Understanding complex conjugates is key when dealing with polynomial functions that have real coefficients. Complex numbers are in the form of a + bi, where 'a' and 'b' are real numbers and 'i' is the imaginary unit satisfying i² = -1. A complex conjugate is simply the mirror of a complex number across the real axis in the complex plane.
For a given complex number (-5 + 2i), its conjugate is (-5 - 2i). In polynomials with real coefficients, complex roots must appear in conjugate pairs. This means for every complex root,

• if (a + bi) is a root, then (a - bi) must also be a root.

This is necessary to ensure that all coefficients in the expanded form remain real. Remember, when given a complex zero, its conjugate is automatically a zero if the polynomial has real coefficients.

The terms 'roots' and 'zeros' are often used interchangeably and refer to the same concept in polynomial functions. A zero of a function is simply a solution to the equation f(x) = 0.
In a polynomial of degree n, there are n zeros, and these zeros can be real or complex.

• For example, the polynomial given in this exercise has zeros at 6, -5 + 2i, and -5 - 2i.

These zeros can be plugged back into the polynomial to verify it equates to zero. Verifying the zeros not only helps confirm the accuracy of calculations, but provides deeper insight as to how the polynomial behaves at different points.
The roots are the x-values where the graph intersects the x-axis, and solving for these is crucial in many applications, like physics, engineering, and finances, where intersection points signify solutions to problems.

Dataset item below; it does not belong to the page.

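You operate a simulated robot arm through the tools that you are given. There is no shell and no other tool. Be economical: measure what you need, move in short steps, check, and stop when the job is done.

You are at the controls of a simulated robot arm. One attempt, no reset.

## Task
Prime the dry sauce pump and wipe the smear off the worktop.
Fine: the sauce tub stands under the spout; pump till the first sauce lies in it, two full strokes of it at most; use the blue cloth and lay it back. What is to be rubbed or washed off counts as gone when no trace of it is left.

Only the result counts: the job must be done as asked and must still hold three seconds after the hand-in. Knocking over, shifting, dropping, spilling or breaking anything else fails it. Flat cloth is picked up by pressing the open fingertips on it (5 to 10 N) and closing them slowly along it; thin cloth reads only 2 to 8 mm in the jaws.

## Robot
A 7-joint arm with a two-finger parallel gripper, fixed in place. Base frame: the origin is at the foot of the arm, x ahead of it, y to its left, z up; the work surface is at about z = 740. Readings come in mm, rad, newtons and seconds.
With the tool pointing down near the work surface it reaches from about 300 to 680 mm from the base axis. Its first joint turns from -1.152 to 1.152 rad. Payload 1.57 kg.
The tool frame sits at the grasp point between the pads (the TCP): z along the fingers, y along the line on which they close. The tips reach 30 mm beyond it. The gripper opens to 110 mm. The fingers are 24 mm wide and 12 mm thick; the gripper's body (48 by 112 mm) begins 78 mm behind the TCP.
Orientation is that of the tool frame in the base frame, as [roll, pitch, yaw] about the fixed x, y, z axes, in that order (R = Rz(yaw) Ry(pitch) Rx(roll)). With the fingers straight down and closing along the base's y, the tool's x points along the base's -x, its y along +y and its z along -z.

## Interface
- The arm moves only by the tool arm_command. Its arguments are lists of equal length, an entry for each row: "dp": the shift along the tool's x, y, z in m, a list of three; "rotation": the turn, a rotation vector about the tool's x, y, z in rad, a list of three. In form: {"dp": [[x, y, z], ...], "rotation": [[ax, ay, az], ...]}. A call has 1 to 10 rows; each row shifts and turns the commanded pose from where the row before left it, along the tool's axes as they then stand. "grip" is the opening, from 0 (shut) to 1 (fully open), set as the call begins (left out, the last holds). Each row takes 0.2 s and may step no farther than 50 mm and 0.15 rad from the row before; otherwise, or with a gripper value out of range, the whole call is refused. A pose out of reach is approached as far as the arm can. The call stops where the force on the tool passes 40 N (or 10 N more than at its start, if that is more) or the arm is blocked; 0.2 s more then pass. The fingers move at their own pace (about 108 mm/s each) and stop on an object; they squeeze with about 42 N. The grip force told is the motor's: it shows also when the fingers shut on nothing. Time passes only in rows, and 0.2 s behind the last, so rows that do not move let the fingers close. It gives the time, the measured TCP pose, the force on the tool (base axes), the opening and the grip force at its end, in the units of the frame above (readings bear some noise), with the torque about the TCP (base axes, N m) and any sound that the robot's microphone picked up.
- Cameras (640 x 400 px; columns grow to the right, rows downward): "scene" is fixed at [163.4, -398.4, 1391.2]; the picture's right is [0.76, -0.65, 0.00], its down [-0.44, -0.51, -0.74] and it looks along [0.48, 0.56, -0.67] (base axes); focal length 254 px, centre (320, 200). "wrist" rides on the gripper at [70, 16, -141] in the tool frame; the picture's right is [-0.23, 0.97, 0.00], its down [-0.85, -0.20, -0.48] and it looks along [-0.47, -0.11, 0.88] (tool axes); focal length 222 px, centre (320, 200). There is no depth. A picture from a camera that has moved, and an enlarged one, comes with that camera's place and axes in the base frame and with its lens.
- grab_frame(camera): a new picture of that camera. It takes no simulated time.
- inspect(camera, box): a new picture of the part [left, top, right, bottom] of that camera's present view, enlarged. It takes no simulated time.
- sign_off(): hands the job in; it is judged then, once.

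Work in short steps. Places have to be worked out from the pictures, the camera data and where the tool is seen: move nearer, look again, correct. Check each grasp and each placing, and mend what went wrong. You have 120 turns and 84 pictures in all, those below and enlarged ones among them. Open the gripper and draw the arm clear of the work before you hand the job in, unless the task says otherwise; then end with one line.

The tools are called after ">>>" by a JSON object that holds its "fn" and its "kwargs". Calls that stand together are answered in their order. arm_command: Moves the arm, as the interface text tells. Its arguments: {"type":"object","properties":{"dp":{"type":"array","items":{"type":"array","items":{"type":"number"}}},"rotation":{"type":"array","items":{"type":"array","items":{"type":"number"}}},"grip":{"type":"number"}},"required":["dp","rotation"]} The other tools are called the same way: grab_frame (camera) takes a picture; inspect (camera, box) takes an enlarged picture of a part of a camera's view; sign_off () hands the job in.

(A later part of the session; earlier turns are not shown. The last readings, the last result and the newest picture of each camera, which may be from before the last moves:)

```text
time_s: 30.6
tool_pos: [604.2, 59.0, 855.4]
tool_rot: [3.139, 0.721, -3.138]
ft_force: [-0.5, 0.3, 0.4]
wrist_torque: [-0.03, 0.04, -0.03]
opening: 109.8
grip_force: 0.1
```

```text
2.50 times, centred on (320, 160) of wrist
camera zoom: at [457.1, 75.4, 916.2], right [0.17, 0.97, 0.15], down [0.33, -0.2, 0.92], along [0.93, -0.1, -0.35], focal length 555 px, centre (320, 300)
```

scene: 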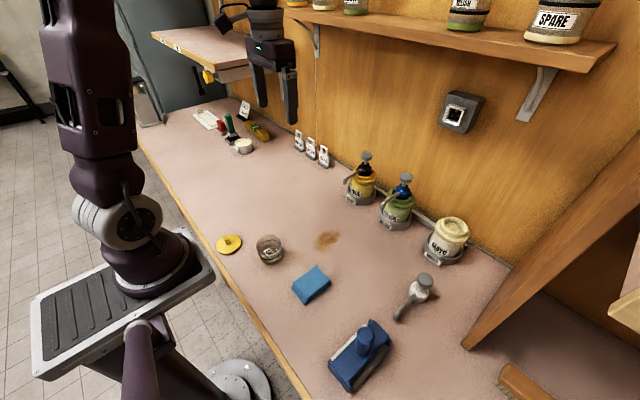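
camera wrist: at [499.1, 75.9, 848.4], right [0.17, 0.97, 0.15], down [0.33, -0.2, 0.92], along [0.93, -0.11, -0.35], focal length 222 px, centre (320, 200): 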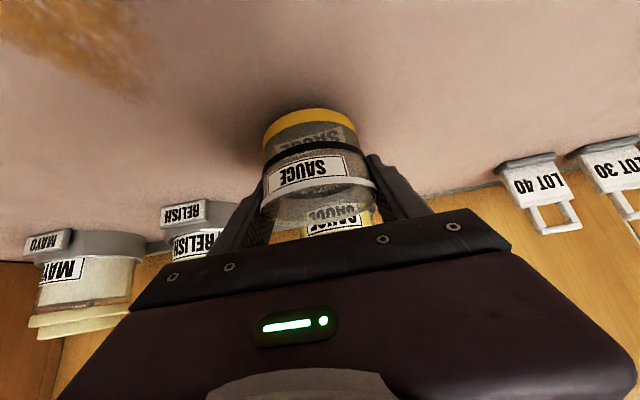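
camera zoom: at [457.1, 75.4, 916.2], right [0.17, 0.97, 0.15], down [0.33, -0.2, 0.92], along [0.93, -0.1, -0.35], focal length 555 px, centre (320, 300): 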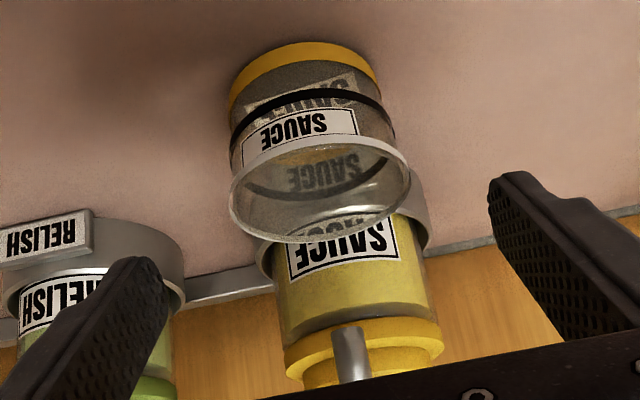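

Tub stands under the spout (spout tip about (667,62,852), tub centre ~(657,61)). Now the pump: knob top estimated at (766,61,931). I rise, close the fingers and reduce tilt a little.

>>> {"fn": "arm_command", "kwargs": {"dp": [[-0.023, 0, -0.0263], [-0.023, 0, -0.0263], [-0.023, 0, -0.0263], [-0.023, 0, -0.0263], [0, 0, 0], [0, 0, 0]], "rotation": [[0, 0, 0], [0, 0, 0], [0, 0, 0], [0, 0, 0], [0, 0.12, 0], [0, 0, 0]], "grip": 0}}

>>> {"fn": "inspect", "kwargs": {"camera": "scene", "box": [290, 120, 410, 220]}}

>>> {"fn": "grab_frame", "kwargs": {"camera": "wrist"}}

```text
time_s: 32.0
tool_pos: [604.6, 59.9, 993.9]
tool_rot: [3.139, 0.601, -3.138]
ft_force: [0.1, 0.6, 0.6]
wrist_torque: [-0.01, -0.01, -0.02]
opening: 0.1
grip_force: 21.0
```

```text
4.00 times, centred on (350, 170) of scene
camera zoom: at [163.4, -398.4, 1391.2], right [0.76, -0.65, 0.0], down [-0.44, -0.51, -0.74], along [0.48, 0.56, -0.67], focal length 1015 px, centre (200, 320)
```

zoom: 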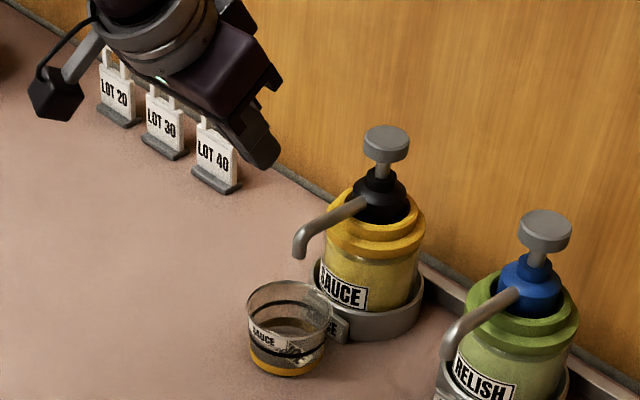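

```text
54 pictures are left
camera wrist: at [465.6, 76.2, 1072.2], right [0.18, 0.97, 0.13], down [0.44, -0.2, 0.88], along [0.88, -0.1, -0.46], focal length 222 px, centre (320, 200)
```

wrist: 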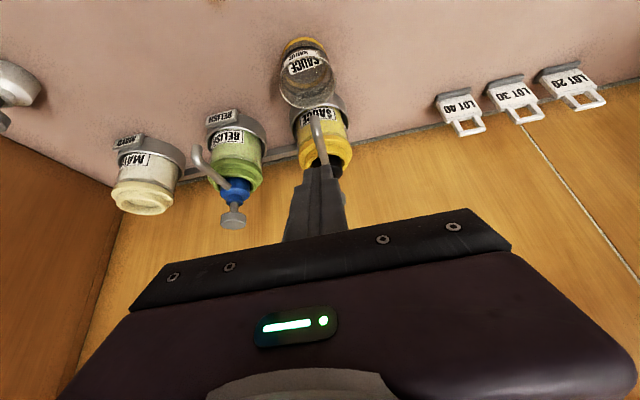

The degree of a polynomial is a fundamental characteristic that determines its basic properties. The degree is the highest power of the variable x in the polynomial equation.

• For a cubic function like in the exercise, the degree is 3.

This tells us that:

• there are exactly three roots (or zeros).
• the graph of the function will have certain shapes, like turning points and end behavior dictated by this degree.

In addition, the degree influences other behavior such as the maximum number of turning points, which is always one less than the degree, and the end behavior, which is dictated by whether the degree is odd or even. Knowing this provides a comprehensive understanding of the polynomial's behavior and helps in graph plotting.

Real coefficients mean that all the numbers that serve as multipliers for the terms of a polynomial are real numbers. Real coefficients in polynomial functions ensure certain symmetrical relationships.
Understanding this concept is vital, especially when dealing with complex roots. When a polynomial has real coefficients, any complex zeros must occur in conjugate pairs. This is because the product and sum of these pairs yield real numbers,

• contributing to maintaining the real nature of the polynomial's coefficients.

For the polynomial given in the exercise, this means the terms are constructed such that combinations of complex numbers simplify into real coefficients upon expansion.
This result is crucial for ensuring the polynomial function behaves predictably in real-number contexts, making these functions usable in a wide range of practical applications.